▸ **Written instruction**:
Scan the data. Collect each line that contains the word "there".

[Start]

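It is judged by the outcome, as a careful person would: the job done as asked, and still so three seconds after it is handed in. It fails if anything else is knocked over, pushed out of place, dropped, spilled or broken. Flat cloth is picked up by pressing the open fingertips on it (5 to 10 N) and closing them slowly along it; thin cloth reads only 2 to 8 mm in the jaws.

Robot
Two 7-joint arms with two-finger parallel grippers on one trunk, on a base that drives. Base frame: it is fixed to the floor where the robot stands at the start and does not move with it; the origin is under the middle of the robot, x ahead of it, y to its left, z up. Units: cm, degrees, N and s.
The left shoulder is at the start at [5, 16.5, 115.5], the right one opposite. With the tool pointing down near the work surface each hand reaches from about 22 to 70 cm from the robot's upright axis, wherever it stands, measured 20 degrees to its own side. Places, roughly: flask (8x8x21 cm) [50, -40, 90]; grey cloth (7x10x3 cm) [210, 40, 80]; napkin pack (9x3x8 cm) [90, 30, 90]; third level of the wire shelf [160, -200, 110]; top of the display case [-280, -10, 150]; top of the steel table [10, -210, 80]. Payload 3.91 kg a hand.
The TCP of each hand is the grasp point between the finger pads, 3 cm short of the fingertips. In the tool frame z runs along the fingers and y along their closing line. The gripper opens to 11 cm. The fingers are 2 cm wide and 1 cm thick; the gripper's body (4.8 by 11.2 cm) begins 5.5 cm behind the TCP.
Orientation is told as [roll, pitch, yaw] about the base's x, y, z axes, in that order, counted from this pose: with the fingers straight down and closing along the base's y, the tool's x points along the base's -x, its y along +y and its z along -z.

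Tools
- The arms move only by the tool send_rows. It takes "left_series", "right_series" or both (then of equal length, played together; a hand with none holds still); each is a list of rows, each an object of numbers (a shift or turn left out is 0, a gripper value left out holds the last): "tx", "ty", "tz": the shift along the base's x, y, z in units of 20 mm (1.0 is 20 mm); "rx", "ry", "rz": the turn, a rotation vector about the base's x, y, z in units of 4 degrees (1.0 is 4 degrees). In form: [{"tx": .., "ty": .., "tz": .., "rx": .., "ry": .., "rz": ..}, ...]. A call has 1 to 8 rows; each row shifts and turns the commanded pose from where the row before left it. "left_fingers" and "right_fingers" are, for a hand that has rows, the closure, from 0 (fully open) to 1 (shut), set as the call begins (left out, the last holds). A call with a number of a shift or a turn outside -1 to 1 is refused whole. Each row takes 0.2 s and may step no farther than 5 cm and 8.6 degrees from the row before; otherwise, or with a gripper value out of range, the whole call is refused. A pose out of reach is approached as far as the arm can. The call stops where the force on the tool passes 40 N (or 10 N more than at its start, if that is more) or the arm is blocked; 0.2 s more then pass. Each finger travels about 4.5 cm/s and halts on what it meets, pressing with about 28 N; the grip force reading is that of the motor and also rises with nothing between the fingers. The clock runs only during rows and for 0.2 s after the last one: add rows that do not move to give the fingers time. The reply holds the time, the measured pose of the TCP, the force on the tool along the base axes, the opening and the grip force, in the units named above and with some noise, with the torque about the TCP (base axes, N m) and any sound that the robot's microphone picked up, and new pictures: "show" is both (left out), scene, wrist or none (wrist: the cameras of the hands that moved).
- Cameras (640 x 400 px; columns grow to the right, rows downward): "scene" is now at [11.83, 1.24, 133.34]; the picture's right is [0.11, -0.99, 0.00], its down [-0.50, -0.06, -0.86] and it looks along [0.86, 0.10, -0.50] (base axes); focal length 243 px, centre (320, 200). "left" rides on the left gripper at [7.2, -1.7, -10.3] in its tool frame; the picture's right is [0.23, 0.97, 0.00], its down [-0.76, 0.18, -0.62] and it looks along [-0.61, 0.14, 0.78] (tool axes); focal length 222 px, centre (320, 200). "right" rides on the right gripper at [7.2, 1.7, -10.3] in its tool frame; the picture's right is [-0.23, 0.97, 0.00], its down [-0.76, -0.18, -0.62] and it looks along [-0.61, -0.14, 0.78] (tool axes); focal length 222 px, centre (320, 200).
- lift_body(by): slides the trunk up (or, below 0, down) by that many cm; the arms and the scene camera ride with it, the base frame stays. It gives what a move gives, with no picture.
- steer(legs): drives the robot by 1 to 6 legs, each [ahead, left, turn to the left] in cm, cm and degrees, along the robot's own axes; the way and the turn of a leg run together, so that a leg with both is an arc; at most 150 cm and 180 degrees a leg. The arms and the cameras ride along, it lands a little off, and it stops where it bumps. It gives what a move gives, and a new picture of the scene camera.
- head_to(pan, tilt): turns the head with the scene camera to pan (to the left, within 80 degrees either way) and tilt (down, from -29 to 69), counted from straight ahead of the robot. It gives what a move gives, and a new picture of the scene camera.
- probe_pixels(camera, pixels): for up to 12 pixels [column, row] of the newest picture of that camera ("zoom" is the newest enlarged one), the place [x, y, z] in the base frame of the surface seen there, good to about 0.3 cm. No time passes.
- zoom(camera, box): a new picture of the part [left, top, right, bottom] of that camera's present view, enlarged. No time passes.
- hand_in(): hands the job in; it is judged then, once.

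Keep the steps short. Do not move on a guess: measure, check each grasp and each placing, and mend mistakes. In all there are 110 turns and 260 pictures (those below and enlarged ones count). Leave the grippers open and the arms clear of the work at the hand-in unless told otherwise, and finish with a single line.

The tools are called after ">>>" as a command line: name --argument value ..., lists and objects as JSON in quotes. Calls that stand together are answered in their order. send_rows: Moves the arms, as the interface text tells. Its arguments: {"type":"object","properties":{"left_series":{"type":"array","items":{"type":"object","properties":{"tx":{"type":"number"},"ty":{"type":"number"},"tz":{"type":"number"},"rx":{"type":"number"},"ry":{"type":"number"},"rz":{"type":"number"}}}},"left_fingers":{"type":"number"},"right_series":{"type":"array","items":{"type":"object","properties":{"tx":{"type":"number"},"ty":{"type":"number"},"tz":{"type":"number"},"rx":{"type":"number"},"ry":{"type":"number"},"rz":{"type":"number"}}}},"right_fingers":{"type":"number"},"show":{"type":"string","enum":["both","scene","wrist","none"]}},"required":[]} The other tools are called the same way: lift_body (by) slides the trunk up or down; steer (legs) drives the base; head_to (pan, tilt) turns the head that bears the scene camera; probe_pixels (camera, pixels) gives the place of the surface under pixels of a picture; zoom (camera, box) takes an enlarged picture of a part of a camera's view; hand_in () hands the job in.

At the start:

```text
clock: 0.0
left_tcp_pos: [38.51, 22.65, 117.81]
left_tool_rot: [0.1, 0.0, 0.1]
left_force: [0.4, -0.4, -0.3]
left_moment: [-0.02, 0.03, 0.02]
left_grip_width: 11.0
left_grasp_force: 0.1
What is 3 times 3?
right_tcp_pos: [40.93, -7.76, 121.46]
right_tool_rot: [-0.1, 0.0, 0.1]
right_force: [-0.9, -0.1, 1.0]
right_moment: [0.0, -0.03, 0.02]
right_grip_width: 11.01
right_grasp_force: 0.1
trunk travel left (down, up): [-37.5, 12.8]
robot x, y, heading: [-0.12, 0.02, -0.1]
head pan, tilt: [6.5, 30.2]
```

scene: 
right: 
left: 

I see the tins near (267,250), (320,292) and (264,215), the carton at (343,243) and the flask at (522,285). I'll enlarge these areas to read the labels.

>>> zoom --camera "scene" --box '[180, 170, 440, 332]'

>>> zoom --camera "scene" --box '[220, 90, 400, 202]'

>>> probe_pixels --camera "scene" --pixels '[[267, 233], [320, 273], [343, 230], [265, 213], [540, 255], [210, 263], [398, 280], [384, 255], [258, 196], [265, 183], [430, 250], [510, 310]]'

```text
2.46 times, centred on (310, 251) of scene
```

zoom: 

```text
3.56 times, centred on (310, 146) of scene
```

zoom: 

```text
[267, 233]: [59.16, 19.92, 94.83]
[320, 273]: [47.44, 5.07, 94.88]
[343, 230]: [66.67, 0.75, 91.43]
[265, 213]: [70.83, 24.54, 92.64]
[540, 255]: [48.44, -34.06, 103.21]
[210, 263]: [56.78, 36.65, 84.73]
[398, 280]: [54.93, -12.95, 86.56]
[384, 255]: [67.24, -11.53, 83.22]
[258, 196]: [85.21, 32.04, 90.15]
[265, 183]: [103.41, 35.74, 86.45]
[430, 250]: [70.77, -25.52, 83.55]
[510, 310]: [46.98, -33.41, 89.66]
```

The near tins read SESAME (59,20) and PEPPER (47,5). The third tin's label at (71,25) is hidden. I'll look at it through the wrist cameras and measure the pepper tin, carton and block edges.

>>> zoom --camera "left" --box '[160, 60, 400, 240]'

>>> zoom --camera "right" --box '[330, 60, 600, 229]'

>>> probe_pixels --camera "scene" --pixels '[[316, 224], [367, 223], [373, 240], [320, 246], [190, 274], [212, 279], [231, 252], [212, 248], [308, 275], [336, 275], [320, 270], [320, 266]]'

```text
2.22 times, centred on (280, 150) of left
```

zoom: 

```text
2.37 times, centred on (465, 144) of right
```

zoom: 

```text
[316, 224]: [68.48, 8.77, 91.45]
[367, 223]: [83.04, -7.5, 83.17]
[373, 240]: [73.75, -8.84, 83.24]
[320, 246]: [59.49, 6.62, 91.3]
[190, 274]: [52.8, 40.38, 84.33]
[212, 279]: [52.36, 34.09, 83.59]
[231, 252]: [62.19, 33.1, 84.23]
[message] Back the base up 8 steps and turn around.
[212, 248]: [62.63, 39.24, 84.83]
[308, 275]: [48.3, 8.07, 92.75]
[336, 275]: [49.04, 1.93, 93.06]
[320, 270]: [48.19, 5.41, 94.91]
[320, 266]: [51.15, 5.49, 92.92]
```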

[End]

▸ **Solution**:
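- probe_pixels(camera, pixels): for up to 12 pixels [column, row] of the newest picture of that camera ("zoom" is the newest enlarged one), the place [x, y, z] in the base frame of the surface seen there, good to about 0.3 cm. No time passes.
Keep the steps short. Do not move on a guess: measure, check each grasp and each placing, and mend mistakes. In all there are 110 turns and 260 pictures (those below and enlarged ones count). Leave the grippers open and the arms clear of the work at the hand-in unless told otherwise, and finish with a single line.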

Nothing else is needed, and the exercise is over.